-- START Excerpt --
This past year was the year I started teaching, it was the year I learned more about myself than ever before and it was a time I learned more about others and their situations, their cultures, and their problems.

I’ve spoken to people from Dubai, to San Francisco to Leeds and more and the lessons I’ve learned have been one of the best in my career and personally. But this post isn’t about me, that’s for another time - what I wanted to share was my process of teaching and how I learned to talk to a room of designers and make everyone feel like they were the only one, or how I empowered them to feel at ease at feeling silly, asking that question without the preface “this is probably a silly question..” and feel confident in presenting work.

I cheered for the designer.

It all started back in 2010, working in America - I was the lead designer of a company, and enjoying it - I had more work than I could handle, the work I was doing was interesting and helped companies and people provide a service. BUT I needed help, I was working on 3 companies all within a parent company - whilst they weren’t 100%, they needed some love and care. This is where it all changed for me, my line manager came up with the idea of hiring 1-2 students to work alongside me, as well as promote internally a person to work as a junior designer, this would serve two purposes - one to help work “get done”, and secondary - it would grow my skill set managing and the students. And it did!

Whilst I learned more than I could write in one blog post within those three years, I worked hard on giving these new designers confidence, we would work together on understanding briefs, working out how to get more out of the stakeholders to allow us to replay the vision and problem back - we worked harder on presenting back our findings and early completed work to gain more of an insight into if we were going in the right direction (user research, etc).

The one huge thing I did learn and have remembered from my own harsh experience is to never expose a designer.

Never call a designer (or anyone for that matter) out in front of the team, never ridicule, if the design or the presentation isn’t a smooth one, or a good one, as a design lead I must use this as a learning tool to help grow that missing skillset. Exposing a designer in front of a crowd can lead to many things - loss of confidence, embarrassment, loss of the support of a colleague/team member, and with that a potential issue with the team environment.
-- END Excerpt --
-- START Material provided --
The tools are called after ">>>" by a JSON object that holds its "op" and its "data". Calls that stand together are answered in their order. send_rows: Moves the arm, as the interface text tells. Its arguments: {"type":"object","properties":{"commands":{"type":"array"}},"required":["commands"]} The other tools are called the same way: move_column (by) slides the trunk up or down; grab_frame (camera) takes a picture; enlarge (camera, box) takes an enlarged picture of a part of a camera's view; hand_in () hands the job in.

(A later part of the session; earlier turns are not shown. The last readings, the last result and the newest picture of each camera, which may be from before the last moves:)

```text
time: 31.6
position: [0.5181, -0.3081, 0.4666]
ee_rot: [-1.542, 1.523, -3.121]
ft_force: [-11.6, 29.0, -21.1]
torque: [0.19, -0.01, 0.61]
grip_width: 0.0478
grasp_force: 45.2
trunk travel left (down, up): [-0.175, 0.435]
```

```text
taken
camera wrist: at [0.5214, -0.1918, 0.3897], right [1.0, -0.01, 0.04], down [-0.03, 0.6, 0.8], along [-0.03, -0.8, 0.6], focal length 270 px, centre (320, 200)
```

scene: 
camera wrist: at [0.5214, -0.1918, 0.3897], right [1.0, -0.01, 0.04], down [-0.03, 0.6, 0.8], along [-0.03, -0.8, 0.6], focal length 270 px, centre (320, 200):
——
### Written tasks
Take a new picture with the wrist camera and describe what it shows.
-- END Material provided --
### Written tasks
[A] Give the stretch of the excerpt that starts with "I’ve spoken to" and ends with "in presenting work.", unchanged.
[B] Resume the excerpt where it left off.

### The answers
[A]
I’ve spoken to people from Dubai, to San Francisco to Leeds and more and the lessons I’ve learned have been one of the best in my career and personally. But this post isn’t about me, that’s for another time - what I wanted to share was my process of teaching and how I learned to talk to a room of designers and make everyone feel like they were the only one, or how I empowered them to feel at ease at feeling silly, asking that question without the preface “this is probably a silly question..” and feel confident in presenting work.

[B]
In the past, I have been exposed many times by self-titled design leaders, passing comments such as “No, don’t do that yet - you need to ask me first”, or “No, this isn’t any good, that’s not what we do here” or a personal favourite “What Mikey is trying to say but for some reason isn’t…” - I wish I had never experienced these moments, and I wish it never happened in public in front of my team, but to take these negatives and turn them into a positive is the only thing I can do and I will not allow anyone on my team to feel the way I did during those moments.

How do you stop exposing a designer?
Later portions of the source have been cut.